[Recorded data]
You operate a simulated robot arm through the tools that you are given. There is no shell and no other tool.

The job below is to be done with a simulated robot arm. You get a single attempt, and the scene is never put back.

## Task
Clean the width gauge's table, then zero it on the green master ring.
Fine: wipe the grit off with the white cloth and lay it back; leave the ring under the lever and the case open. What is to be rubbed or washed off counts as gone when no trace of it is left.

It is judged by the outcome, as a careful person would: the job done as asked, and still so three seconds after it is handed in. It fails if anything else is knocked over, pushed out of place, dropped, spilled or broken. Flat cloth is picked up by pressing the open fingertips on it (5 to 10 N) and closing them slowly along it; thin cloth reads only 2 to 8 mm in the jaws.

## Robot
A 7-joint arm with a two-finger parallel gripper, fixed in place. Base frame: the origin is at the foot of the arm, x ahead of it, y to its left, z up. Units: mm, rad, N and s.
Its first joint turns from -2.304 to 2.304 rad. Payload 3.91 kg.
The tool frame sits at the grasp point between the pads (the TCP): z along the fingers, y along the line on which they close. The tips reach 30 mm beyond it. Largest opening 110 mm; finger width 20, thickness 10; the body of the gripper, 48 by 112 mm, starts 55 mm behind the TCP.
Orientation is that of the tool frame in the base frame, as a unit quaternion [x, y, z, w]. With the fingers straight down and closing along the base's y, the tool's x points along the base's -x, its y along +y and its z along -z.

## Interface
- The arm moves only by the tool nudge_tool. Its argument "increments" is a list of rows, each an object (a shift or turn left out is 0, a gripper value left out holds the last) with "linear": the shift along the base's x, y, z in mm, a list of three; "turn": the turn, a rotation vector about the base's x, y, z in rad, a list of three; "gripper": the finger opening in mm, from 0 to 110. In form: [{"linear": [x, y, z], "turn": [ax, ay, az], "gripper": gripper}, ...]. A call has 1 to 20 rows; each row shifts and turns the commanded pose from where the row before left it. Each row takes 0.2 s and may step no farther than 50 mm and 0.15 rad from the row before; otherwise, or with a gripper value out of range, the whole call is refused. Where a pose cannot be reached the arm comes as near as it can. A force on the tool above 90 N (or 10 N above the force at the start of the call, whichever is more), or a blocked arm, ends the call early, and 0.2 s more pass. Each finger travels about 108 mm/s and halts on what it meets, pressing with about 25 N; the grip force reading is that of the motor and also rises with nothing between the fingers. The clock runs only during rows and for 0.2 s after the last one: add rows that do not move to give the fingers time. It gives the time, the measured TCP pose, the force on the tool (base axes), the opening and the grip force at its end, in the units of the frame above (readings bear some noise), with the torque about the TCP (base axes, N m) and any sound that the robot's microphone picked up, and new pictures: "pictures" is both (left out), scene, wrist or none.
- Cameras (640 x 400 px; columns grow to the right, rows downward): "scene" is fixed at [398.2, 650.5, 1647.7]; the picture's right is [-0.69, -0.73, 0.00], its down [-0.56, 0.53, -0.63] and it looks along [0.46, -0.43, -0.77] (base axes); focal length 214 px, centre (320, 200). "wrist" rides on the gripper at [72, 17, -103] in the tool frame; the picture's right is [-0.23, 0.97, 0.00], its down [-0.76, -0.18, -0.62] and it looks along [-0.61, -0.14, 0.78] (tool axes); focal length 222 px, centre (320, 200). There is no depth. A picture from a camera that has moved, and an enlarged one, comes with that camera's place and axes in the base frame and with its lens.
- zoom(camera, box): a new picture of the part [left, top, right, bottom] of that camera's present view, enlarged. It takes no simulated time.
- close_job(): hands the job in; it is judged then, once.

* * *

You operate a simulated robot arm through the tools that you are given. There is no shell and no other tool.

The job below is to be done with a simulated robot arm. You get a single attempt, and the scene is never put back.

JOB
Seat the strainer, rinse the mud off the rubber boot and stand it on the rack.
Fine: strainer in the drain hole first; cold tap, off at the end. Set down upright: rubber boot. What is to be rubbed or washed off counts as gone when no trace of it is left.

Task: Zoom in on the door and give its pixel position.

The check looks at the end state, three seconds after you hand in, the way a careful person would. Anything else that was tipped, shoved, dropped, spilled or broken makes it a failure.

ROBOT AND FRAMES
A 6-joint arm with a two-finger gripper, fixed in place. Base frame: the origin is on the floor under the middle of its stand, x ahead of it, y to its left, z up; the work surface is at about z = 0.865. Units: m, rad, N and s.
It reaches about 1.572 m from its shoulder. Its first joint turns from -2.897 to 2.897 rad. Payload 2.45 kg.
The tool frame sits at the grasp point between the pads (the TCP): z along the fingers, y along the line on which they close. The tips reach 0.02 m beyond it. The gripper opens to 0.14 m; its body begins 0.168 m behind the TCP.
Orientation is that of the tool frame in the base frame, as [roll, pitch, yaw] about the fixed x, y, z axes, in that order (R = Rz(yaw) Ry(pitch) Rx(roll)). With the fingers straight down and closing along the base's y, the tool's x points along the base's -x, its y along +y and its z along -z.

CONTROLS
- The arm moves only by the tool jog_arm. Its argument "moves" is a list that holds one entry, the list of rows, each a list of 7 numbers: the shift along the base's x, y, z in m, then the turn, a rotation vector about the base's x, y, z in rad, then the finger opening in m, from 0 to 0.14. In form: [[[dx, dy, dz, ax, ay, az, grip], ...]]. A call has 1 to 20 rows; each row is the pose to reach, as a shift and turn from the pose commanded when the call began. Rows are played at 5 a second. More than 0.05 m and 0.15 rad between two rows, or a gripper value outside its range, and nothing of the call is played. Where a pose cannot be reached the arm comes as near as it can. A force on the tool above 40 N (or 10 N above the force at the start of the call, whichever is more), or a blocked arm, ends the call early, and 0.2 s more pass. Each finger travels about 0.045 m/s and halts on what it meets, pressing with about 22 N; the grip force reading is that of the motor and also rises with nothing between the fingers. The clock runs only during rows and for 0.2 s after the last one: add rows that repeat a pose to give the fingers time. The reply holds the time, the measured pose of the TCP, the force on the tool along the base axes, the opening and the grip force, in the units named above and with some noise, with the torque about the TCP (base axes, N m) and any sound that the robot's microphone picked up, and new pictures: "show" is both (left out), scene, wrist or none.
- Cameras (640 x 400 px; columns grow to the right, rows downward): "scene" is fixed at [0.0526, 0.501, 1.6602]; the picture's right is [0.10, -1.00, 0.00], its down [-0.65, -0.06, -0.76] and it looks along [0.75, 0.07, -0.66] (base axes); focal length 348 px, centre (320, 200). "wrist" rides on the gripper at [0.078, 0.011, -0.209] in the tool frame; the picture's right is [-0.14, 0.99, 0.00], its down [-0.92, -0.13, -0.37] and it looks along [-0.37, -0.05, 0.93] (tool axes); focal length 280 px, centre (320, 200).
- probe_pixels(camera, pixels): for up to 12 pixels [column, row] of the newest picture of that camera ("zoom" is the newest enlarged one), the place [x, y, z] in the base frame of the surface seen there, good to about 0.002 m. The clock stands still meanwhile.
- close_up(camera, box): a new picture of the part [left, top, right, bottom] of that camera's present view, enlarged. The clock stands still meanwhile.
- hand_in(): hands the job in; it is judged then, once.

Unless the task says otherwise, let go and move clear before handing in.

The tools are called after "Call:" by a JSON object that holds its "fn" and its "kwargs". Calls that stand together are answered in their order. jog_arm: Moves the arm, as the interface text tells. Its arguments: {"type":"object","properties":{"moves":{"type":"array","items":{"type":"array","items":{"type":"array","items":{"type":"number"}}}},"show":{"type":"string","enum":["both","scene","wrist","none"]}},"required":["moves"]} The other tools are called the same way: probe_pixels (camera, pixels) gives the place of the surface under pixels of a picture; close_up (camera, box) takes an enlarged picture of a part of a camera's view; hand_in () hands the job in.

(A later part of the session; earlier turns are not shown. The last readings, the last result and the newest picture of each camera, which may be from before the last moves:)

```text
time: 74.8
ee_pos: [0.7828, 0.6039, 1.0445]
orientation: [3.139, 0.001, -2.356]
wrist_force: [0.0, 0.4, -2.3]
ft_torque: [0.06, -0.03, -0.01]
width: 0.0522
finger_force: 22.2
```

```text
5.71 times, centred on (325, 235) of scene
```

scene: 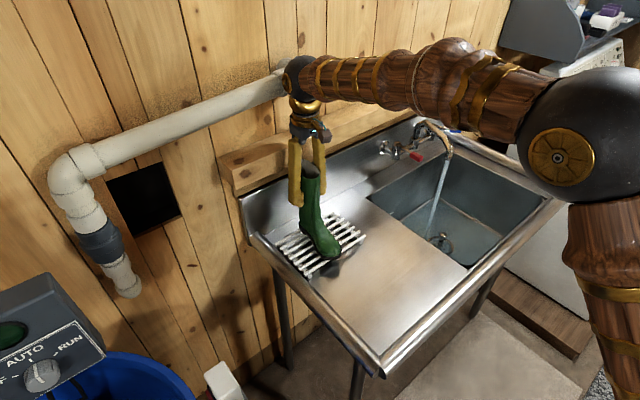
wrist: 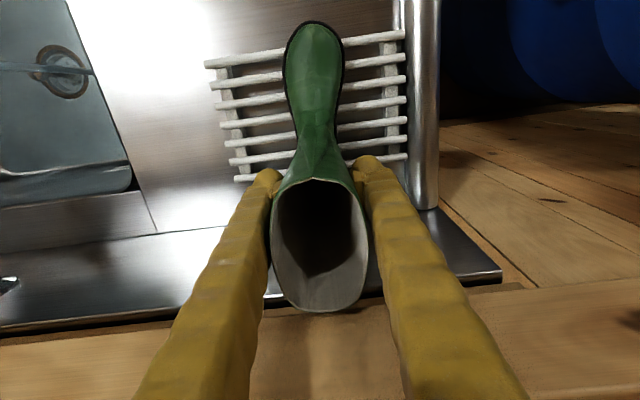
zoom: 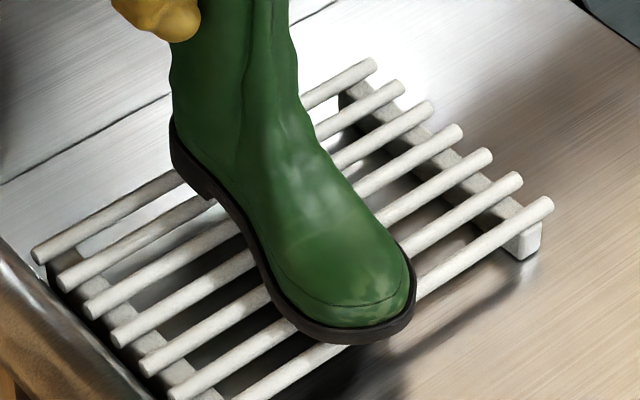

**PAGE EXTRACT**:
We sit, each with a stick, poking at the fire. “You're probably right about that.”

“Where else can you just stop and spend the night? That's all gone. Freedom is pretty much over in this country.” As the fire crackles, we talk about America, about Bush, and God, and our families. We finish our beers. Soon I am tired and I turn in. The sound of the cicadas and crickets fills the night. The only other sound is an outboard motor, which races incongruously up the river. The moonlight shines into the cabin, casting a dappled light on my wall. The North Star rises right over Missouri. I see Orion from my window. I realize I am cold. I'm surprised by the chill in the night air. I crawl into my sleeping bag. I snuggle inside, and before I know it I am asleep.

I awake to the cabin filled with brightness. It is the middle of the night but a light shines in like a beacon. Are we being abducted by aliens? Or is it the police, coming to arrest us? Looking out, I see a passing barge, the kind that Jerry feared. But it moves slowly, causing no wake.

42

I'
M UP
before six, working on my knot. Jerry has instructed me to do it backward. As he eases us off our sandbar at six a.m., I lie in bed, rope in my hands, struggling to get it right. Take it apart in its reverse order, he has told me. Then you will see how it is made.

I am taking it apart as we head toward the gas dock in Cape Girardeau. It is a pristine morning and from my nook I see the river bend. I am sad to leave our beach on the shore. Gazing out, the water churns. Behind us Dusky's Bar recedes. I go back to my rope. I see how it comes into its hole. How it winds around the tree. It is seven a.m. and I haven't had my coffee, but I'm working away. Once I've analyzed the knot, I try it for myself. I try it three or four different ways.

Finally I think I've got it. I slip into a pair of flannel pants and a sweatshirt. Jerry has boiled water and I drop my three bags of Folgers into my Citgo cup. Then I go up to the helm where he is at the wheel. I hold it up to him and he takes a look. He holds my knot in his hands as if it's a dead animal. “You're missing a loop,” he tells me. Clutching the piece of rope, I go back to my nook, determined to get it right.

I am practiced in this kind of thing. I recall a rainy, spring morning and I am three or four years old. My mother says to me that I can play in the den, but I can't disturb my father because he is doing our taxes. But of course if I go into the den, I am going to disturb him. I have nothing else to do. The den has sliding doors and I like to slide them back and forth. I can do this hundreds of times in an hour. Another thing I like to do is sit on the couch that looks out onto the garden and blow my breath onto the glass, then scribble on it.

I do not know how to write. I do not know how to read. But my father, for lack of anything better to do with me, writes my name across the top of a yellow pad.
MARY
. “There,” he says, “that's your name. Now you write it.”

He knows I can't, but it is a distraction good for half an hour or so. I take a pencil and the yellow pad. I am surprised by the point of this pencil. My father always kept his pencils very sharp. I do not know if I have ever held a pencil before, but I grip it in my left fist. I hold it the way you'd hold a knife if you were planning on stabbing someone in the chest.

**WRITTEN PROBLEM 1**: Cite the page extract exactly. Begin with "I am practiced" and finish with "a yellow pad.".
**WRITTEN PROBLEM 2**: Could you carry on with the page extract from where it ends?

**EXERCISE OUTPUT 1**:
I am practiced in this kind of thing. I recall a rainy, spring morning and I am three or four years old. My mother says to me that I can play in the den, but I can't disturb my father because he is doing our taxes. But of course if I go into the den, I am going to disturb him. I have nothing else to do. The den has sliding doors and I like to slide them back and forth. I can do this hundreds of times in an hour. Another thing I like to do is sit on the couch that looks out onto the garden and blow my breath onto the glass, then scribble on it.

I do not know how to write. I do not know how to read. But my father, for lack of anything better to do with me, writes my name across the top of a yellow pad.

**EXERCISE OUTPUT 2**:
I start to copy what my father has written at the top of the page. I do not know why, but I recall this moment with perfect precision. The grayness of the day. My father's somber, serious face. The yellow pad and
MARY
written across the top. I work for what seems like a very long time and, when I am satisfied, I stop. I take the pad to the card table where my father works. My nose just reaches the table. I can smell my father's cologne, his fresh-shaved face. And the slight odor of talc I have always associated with him. Now I see my father's finger coming down as he points to the page. “The R is backward,” he says.

I have certainly read worse critiques of my work over the years, but this was the first. It did not make me want to stop. To the contrary, it made me want to persevere. I went back to the scratchy carpet, the pencil hard in my tiny fist, and I struggled until I got it right.

*   *   *

Haruki Murakami writes, “Your heart is like a great river after a long spell of rain, spilling over its banks. All signposts that once stood on the ground are gone, inundated and carried away by that rush of water. And still the rain beats down on the surface of the river. Every time you see a flood like that on the news you tell yourself: That's it. That's my heart.”

I have underlined this quote. Committed it to memory. How a rush of water can become a heart. It is not why I planned this journey in the first place, but it has become a large part of the reason to me. I am trying to understand why I have decided at this time to undertake this. But my heart is a river, gushing forth too.

There is perhaps only one story I really have to tell. It is the one I could not tell until now. It is the story of home and the one I have wanted to write for years. I wanted to write about my father as I knew him and not as others saw him. But his long life prevented me from doing so. This journey began in a different place but it has taken me where I never thought it would. What began as an adventure and a lark has become a passage into memory, childhood, and the past. I began writing some of this material long ago, when my father was alive. But I knew that no one would read it until he was dead.

I waited for him. As a little girl, I waited every day for my father to come home. I waited with his slippers, newspaper, and robe. A courtesan. His lady-in-waiting. He would come in, beaming, and for a while it was good. But then a minor incident would happen. Some small thing would go wrong. “If there's a wrong way to do something, you'll find it.”

I recall carrying a tray of dishes from our playroom back to the kitchen. I am holding the tray and my father says, “You're carrying too many dishes. You're going to drop them.”

The tray I had a good grip on moments before starts to slip from my hands. The dishes crash to the floor. “I told you,” he says, “you were going to drop that tray.”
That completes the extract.